The interns make connections, earn a line on their resumes and learn firsthand whether a particular line of work is something they enjoy. Employers are able to benefit by identifying potential hires as well as hearing the ideas of bright young minds. However, a number of internship programs have been under fire in recent years and employers would do well to take a look at whether their programs comply with labor laws.
One of the trickiest issues with internships is that they are generally unpaid. Although interns stand a lot to gain in these unpaid positions, a number of lawsuits have recently cropped up by interns who accused employers of violating their right to wages. This tends to happen when interns believe that they should actually be classified as employees.

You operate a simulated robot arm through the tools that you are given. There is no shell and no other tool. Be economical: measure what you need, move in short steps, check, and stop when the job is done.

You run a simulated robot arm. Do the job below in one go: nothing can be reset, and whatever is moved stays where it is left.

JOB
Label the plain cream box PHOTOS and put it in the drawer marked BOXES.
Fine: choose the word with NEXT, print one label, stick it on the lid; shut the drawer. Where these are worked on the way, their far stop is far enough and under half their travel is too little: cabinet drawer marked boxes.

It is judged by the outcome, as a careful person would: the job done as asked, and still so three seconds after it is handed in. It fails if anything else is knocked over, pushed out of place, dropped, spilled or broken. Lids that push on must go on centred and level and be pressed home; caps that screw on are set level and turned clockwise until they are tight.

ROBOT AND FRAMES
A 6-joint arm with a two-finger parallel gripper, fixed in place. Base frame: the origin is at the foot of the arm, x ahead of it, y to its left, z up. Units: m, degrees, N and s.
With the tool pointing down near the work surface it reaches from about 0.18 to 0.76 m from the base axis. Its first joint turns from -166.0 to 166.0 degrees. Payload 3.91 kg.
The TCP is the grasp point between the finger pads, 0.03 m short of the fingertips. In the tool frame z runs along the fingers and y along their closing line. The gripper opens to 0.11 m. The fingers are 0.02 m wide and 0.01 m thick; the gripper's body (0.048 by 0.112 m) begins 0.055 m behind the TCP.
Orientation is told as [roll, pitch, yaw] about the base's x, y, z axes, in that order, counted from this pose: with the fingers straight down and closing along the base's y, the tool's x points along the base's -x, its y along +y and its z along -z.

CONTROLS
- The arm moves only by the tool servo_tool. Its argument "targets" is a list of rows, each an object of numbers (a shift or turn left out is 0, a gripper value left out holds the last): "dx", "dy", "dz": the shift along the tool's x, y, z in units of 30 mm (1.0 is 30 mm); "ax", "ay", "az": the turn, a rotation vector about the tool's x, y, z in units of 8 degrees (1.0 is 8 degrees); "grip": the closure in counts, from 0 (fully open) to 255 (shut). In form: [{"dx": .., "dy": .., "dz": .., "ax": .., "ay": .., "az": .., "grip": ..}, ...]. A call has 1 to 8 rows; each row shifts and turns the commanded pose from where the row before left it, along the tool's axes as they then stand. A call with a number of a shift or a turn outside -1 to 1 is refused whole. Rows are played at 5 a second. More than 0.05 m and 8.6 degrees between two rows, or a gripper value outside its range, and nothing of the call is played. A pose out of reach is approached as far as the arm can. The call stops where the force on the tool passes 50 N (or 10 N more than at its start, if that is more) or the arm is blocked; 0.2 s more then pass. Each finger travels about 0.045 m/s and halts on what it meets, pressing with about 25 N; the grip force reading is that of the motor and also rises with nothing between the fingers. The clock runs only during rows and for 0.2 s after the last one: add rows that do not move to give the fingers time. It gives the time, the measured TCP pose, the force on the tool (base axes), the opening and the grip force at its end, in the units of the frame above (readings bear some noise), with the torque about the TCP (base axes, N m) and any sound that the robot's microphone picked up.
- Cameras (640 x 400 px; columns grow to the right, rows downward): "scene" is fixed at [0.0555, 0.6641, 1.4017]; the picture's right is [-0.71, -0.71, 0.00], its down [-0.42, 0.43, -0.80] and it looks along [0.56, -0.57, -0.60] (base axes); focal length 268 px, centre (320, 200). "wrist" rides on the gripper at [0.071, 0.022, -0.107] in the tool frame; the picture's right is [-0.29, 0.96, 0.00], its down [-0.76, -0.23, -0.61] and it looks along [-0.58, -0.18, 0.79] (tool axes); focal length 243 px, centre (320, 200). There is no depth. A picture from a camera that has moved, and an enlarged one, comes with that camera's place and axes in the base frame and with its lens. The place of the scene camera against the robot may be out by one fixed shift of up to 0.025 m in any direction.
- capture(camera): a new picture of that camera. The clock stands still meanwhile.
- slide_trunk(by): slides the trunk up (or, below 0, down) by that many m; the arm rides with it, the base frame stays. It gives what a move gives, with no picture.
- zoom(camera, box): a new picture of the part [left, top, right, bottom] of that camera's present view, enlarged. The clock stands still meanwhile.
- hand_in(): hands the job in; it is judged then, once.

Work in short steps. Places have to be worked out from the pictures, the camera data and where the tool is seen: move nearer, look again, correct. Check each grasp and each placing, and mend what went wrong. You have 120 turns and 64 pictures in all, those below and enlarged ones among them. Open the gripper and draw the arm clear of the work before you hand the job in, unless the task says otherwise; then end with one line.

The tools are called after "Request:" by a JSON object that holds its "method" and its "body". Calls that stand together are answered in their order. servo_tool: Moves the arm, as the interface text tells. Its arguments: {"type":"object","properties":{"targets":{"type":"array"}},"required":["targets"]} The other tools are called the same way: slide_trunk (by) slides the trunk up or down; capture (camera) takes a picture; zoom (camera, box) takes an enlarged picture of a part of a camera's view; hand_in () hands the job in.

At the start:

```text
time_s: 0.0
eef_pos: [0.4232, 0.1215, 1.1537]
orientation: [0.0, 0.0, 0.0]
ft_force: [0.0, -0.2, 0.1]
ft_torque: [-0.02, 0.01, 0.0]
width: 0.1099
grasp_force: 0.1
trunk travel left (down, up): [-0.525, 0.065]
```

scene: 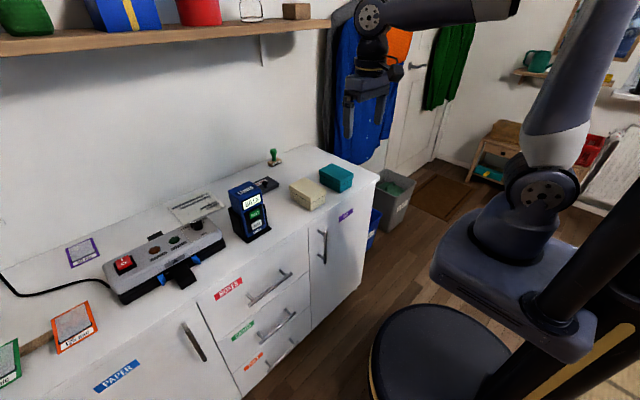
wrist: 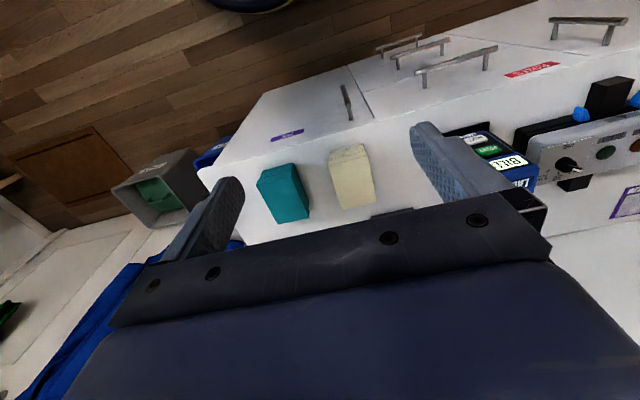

A group of interns have sued Hearst Corporation for allegedly misclassifying them as interns. While that lawsuit is still making its way through the court system, the interns were dealt a blow last month when a judge denied the interns class action certification.
Employers here in the Twin Cities should be very careful not to classify employees as interns. In order for a worker to be classified as an intern and thus receive no wages, the employment relationship must meet the following United States Department of Labor regulations:
- The internship must include educational training.
- The internship must benefit the intern.
- The intern must not take the place of employees.
- The intern must not offer an immediate benefit to the employer.
- The intern may not be automatically entitled to a paid job at the end of the internship.
- The intern must understand that he or she is not entitled to any wages.